> _Your goal_
Identify and reproduce every line holding the string "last".

** BEGIN **

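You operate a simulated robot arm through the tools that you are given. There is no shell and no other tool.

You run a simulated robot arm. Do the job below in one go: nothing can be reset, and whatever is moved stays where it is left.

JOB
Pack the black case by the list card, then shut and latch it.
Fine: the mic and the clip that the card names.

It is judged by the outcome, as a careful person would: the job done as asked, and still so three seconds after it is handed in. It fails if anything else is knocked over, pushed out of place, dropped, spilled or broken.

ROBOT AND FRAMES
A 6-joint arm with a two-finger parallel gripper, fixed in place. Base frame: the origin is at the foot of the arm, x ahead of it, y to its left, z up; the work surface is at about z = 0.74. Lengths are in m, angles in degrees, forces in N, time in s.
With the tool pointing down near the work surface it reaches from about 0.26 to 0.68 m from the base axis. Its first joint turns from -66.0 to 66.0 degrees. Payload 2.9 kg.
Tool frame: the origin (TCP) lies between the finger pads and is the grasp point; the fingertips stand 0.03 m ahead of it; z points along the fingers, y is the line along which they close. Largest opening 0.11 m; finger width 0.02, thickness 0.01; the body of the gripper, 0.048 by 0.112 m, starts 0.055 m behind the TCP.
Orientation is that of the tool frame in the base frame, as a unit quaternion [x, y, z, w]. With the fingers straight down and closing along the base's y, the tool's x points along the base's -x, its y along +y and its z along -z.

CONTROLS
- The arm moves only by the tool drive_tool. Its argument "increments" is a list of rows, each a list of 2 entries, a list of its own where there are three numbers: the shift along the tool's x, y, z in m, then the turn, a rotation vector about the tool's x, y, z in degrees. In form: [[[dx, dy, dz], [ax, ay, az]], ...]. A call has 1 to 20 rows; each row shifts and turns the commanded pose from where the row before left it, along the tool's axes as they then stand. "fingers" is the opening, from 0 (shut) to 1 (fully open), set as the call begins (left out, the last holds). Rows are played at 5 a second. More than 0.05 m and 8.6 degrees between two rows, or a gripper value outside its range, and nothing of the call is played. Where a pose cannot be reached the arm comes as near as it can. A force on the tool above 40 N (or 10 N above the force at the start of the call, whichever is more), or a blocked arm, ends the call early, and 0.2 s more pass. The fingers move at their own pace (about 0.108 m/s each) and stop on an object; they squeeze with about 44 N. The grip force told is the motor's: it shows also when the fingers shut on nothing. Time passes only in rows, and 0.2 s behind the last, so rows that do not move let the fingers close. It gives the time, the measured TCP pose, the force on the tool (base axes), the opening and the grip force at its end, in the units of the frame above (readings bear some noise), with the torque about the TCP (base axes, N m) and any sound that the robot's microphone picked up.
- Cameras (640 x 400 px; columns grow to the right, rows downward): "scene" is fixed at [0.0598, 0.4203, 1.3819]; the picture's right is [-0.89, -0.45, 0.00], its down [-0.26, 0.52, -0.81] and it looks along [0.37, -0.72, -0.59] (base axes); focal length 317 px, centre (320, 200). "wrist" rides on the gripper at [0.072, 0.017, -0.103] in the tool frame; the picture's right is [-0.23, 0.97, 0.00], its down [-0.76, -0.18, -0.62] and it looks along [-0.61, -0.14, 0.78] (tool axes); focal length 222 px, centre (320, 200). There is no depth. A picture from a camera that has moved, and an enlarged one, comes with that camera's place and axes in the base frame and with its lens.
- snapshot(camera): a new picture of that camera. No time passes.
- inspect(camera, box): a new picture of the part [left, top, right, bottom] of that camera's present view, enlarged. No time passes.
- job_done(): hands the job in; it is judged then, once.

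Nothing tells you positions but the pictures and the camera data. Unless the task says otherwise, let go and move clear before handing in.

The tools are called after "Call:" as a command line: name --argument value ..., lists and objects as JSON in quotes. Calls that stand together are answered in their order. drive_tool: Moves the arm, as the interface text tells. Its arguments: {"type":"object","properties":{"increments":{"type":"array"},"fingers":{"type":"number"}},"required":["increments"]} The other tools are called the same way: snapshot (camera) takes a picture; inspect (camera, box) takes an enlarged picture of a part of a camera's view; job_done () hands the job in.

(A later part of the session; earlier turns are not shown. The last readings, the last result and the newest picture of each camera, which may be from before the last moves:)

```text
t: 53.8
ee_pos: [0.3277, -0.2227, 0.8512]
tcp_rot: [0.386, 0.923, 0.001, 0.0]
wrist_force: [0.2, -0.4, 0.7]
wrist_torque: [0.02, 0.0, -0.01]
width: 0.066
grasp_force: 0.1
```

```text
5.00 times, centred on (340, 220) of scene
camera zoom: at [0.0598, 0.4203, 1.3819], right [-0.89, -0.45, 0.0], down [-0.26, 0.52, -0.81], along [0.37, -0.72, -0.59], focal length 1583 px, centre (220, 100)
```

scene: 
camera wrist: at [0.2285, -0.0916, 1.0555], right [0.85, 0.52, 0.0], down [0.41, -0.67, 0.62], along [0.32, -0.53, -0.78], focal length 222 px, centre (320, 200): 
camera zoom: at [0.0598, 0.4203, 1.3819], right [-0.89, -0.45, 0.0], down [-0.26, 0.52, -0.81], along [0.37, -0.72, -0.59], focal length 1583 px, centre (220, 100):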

** END **

> _Answer for this exercise_
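- The arm moves only by the tool drive_tool. Its argument "increments" is a list of rows, each a list of 2 entries, a list of its own where there are three numbers: the shift along the tool's x, y, z in m, then the turn, a rotation vector about the tool's x, y, z in degrees. In form: [[[dx, dy, dz], [ax, ay, az]], ...]. A call has 1 to 20 rows; each row shifts and turns the commanded pose from where the row before left it, along the tool's axes as they then stand. "fingers" is the opening, from 0 (shut) to 1 (fully open), set as the call begins (left out, the last holds). Rows are played at 5 a second. More than 0.05 m and 8.6 degrees between two rows, or a gripper value outside its range, and nothing of the call is played. Where a pose cannot be reached the arm comes as near as it can. A force on the tool above 40 N (or 10 N above the force at the start of the call, whichever is more), or a blocked arm, ends the call early, and 0.2 s more pass. The fingers move at their own pace (about 0.108 m/s each) and stop on an object; they squeeze with about 44 N. The grip force told is the motor's: it shows also when the fingers shut on nothing. Time passes only in rows, and 0.2 s behind the last, so rows that do not move let the fingers close. It gives the time, the measured TCP pose, the force on the tool (base axes), the opening and the grip force at its end, in the units of the frame above (readings bear some noise), with the torque about the TCP (base axes, N m) and any sound that the robot's microphone picked up.
(A later part of the session; earlier turns are not shown. The last readings, the last result and the newest picture of each camera, which may be from before the last moves:)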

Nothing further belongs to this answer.